Goal -> Find each line holding "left" and copy it out.

Provided material ->
—————

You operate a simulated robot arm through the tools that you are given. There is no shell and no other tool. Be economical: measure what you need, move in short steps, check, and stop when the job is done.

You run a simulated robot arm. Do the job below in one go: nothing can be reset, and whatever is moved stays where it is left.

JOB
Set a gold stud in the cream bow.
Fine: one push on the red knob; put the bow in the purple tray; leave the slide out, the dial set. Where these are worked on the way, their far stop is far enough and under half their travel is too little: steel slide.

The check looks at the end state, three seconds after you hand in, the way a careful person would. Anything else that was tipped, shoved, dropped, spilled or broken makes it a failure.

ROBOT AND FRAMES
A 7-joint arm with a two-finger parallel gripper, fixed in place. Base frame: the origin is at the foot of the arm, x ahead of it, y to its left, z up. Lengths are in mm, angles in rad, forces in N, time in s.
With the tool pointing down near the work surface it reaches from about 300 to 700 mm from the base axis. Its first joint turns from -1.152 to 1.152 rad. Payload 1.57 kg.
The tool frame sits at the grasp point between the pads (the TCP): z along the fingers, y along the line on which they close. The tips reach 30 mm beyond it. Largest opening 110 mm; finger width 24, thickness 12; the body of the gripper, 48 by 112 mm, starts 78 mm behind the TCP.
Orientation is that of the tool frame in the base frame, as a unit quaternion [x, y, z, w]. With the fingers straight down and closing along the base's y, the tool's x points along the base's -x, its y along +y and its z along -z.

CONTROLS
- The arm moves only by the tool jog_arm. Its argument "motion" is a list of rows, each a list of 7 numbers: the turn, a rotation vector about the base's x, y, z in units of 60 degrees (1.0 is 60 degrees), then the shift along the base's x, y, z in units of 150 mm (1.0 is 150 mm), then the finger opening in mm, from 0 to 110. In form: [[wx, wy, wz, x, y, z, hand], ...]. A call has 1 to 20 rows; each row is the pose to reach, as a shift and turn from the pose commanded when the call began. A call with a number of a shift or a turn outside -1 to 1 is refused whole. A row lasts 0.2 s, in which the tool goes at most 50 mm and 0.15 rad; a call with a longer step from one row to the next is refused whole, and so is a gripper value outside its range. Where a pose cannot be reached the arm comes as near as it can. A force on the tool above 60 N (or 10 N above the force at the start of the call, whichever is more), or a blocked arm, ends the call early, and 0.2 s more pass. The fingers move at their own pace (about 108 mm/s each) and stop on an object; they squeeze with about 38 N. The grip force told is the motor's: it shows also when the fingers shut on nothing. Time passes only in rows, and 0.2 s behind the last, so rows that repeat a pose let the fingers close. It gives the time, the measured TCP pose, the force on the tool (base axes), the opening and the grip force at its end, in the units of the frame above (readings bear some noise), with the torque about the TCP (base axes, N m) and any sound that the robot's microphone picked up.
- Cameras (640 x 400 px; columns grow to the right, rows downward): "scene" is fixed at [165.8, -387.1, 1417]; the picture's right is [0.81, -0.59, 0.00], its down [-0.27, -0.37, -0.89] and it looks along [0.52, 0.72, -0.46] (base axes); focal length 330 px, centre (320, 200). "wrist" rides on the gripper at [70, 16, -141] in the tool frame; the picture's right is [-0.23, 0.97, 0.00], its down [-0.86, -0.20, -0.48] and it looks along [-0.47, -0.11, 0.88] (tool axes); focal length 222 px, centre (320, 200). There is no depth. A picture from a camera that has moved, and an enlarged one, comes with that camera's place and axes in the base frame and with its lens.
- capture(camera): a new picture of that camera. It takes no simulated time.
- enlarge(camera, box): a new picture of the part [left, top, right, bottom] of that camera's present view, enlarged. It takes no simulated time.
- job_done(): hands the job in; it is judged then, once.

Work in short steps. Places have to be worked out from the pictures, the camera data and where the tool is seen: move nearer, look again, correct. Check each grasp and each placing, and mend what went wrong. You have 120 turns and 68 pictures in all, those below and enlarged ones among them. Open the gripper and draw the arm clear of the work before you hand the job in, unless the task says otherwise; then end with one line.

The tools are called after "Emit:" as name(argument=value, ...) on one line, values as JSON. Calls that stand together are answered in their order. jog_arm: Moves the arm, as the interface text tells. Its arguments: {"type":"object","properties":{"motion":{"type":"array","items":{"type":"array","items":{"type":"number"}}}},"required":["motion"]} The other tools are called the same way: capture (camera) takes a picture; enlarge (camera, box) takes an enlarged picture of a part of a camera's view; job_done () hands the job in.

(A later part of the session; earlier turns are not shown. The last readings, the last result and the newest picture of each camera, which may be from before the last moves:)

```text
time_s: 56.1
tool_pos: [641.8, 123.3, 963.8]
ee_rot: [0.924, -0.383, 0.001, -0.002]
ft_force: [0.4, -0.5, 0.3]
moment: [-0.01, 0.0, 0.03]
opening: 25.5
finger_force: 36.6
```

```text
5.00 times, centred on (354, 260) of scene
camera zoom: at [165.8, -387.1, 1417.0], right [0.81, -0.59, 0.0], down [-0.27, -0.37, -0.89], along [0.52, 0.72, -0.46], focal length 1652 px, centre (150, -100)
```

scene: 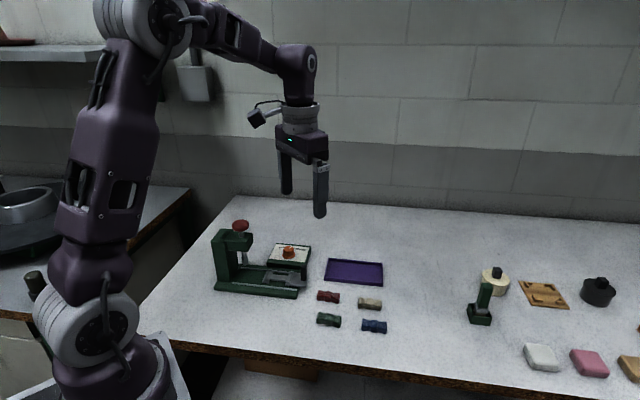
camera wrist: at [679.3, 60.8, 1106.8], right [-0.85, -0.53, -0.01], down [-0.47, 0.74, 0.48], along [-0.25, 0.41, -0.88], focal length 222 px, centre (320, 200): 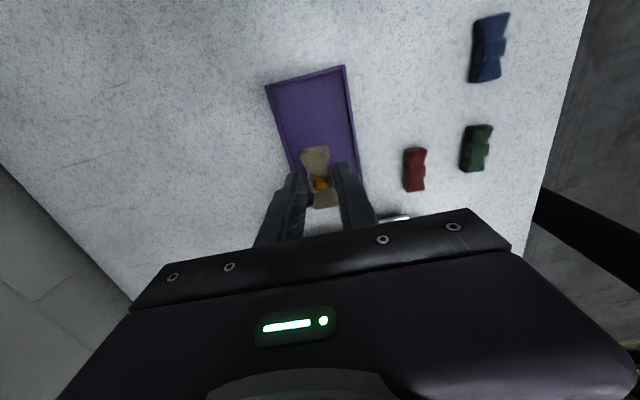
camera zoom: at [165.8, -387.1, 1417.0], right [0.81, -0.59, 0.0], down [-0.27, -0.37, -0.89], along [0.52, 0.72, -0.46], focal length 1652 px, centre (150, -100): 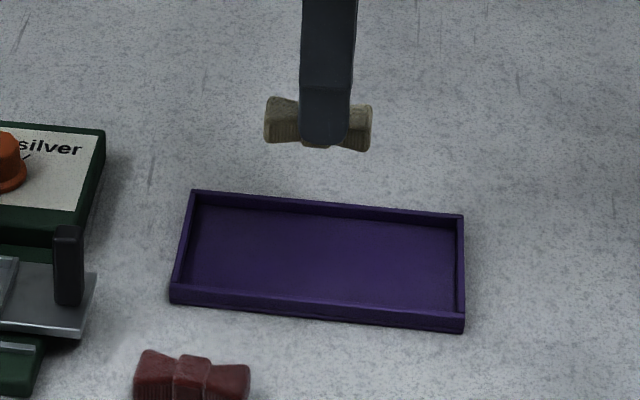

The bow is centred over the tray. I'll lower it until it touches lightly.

—————

Task response ->
You run a simulated robot arm. Do the job below in one go: nothing can be reset, and whatever is moved stays where it is left.
A 7-joint arm with a two-finger parallel gripper, fixed in place. Base frame: the origin is at the foot of the arm, x ahead of it, y to its left, z up. Lengths are in mm, angles in rad, forces in N, time in s.
- enlarge(camera, box): a new picture of the part [left, top, right, bottom] of that camera's present view, enlarged. It takes no simulated time.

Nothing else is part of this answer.